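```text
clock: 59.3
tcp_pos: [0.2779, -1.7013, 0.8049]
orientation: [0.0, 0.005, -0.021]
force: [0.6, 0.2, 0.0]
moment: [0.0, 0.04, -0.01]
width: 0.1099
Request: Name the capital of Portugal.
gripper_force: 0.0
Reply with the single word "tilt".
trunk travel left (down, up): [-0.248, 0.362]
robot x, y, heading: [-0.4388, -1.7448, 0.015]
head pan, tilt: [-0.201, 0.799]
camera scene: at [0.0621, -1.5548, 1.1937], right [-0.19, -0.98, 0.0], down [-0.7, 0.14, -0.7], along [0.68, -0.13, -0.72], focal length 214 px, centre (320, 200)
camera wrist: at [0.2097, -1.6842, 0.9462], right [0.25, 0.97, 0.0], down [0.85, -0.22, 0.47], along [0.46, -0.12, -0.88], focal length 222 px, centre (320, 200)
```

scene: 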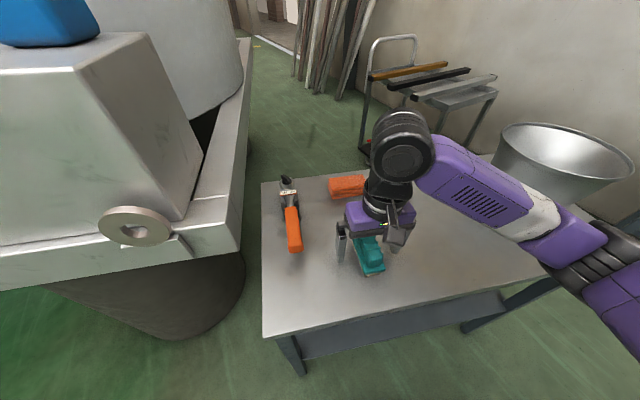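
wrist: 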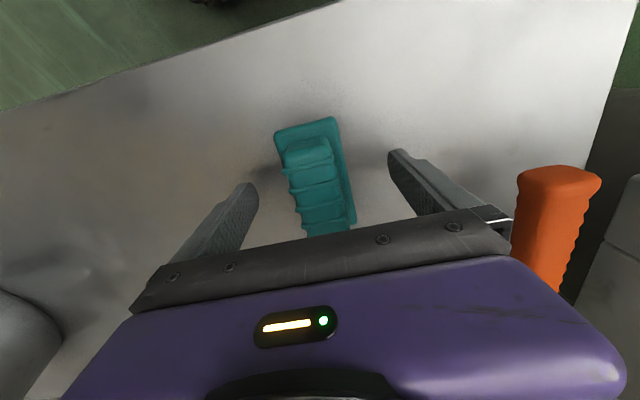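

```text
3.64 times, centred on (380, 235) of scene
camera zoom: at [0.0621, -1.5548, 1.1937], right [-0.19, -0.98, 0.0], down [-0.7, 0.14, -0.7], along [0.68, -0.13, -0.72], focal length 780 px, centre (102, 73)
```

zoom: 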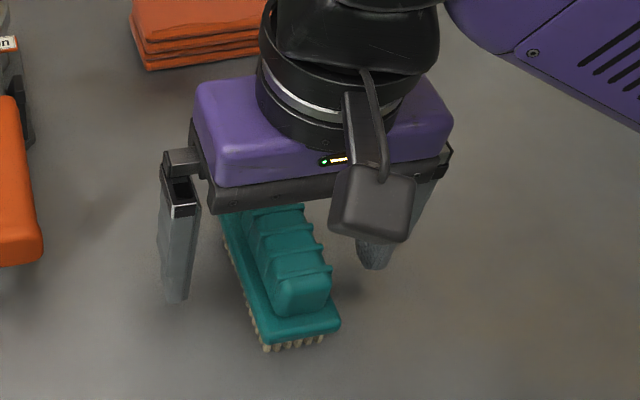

→ Directions for this task
Return each line of the listing that holds the string "along".

→ Task response
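camera scene: at [0.0621, -1.5548, 1.1937], right [-0.19, -0.98, 0.0], down [-0.7, 0.14, -0.7], along [0.68, -0.13, -0.72], focal length 214 px, centre (320, 200)
camera wrist: at [0.2097, -1.6842, 0.9462], right [0.25, 0.97, 0.0], down [0.85, -0.22, 0.47], along [0.46, -0.12, -0.88], focal length 222 px, centre (320, 200)
camera zoom: at [0.0621, -1.5548, 1.1937], right [-0.19, -0.98, 0.0], down [-0.7, 0.14, -0.7], along [0.68, -0.13, -0.72], focal length 780 px, centre (102, 73)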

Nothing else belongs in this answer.